While it's true that we don't always have to like the way in which these natural forces compel us, for someone to blame the free market because gas, food, health-care or any other commodity is priced higher than what they would prefer seems as futile as blaming natural selection for endowing them with a superfluous vestigial organ.

2 comments:

  1. Richard,

    I like the way you used evolution as an example of the market process. What a great sentence: "As a designoid system, the market, like evolution, is driven by natural forces."

    I was raised in a very religious household that denied the fact of evolution by natural selection. I was taught that all life was designed specifically by an all-powerful, all-loving creator, and that everything was 'working as intended' according to God's plan. I strongly believed that, because that's what my parents taught me. They love me (as far as I can tell) and they have no reason to lie to me about something as important as 'life, the universe, and everything'. (Apologies to Douglas Adams.)

    Then I learned about parasitic wasps. (http://www.amazon.com/Parasite-Rex-Bizarre-Dangerous-Creatures/dp/074320011X) I'll be honest with you, the whole market for central planning dropped right through the floor for me. If you don't mind me force feeding a square peg metaphor through a round hole. If you want your children to grow up to believe in Command Economies and/or Command Ecologies, then for Keynes sake keep them away from Parasitic Wasps.

    I guess by Parasitic Wasps, I mean examples of what we would consider to be markets gone wrong. For example, the scene in the "Commanding Heights" video where because of price controls a 'mess o' chickens' gets tossed into a 55 gallon drum to be drowned.
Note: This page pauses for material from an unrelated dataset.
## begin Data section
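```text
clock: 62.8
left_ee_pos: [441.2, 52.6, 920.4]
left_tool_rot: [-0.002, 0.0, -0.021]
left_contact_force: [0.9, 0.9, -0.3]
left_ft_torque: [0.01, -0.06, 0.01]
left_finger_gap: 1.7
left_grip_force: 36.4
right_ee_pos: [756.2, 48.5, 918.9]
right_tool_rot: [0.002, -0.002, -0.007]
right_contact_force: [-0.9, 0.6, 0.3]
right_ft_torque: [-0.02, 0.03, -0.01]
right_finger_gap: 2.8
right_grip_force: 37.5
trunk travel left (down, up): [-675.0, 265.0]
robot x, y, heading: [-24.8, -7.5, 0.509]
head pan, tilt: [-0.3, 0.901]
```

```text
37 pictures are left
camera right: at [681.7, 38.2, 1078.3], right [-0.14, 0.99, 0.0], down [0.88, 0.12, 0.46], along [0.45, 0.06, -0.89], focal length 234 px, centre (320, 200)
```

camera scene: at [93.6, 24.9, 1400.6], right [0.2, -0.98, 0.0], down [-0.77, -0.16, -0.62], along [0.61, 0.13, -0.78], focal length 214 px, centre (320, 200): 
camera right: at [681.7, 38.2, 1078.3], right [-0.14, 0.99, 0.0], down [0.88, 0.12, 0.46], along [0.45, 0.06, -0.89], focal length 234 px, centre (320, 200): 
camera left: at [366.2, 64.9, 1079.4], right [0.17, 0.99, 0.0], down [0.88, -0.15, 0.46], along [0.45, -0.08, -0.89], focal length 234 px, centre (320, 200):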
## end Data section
Or the possibly true story of the bus factory in Soviet Russia that made buses that were then bused to another factory so they could be cut apart into scrap. (Possibly to be used to make more buses that would then be cut into scrap...)

    I'm kind of digressing a little but it makes me wonder if very religious people, specifically young earth creationists, prefer command economies and Planned Markets (if such a thing is possible) more than they do free markets.

    They love their planned ecologies!

    ReplyDelete
  2. Paradoxically enough most young earth creationists and Christian fundamentalists tend to be very politically conservative and thus skeptical of government intervention in the economy.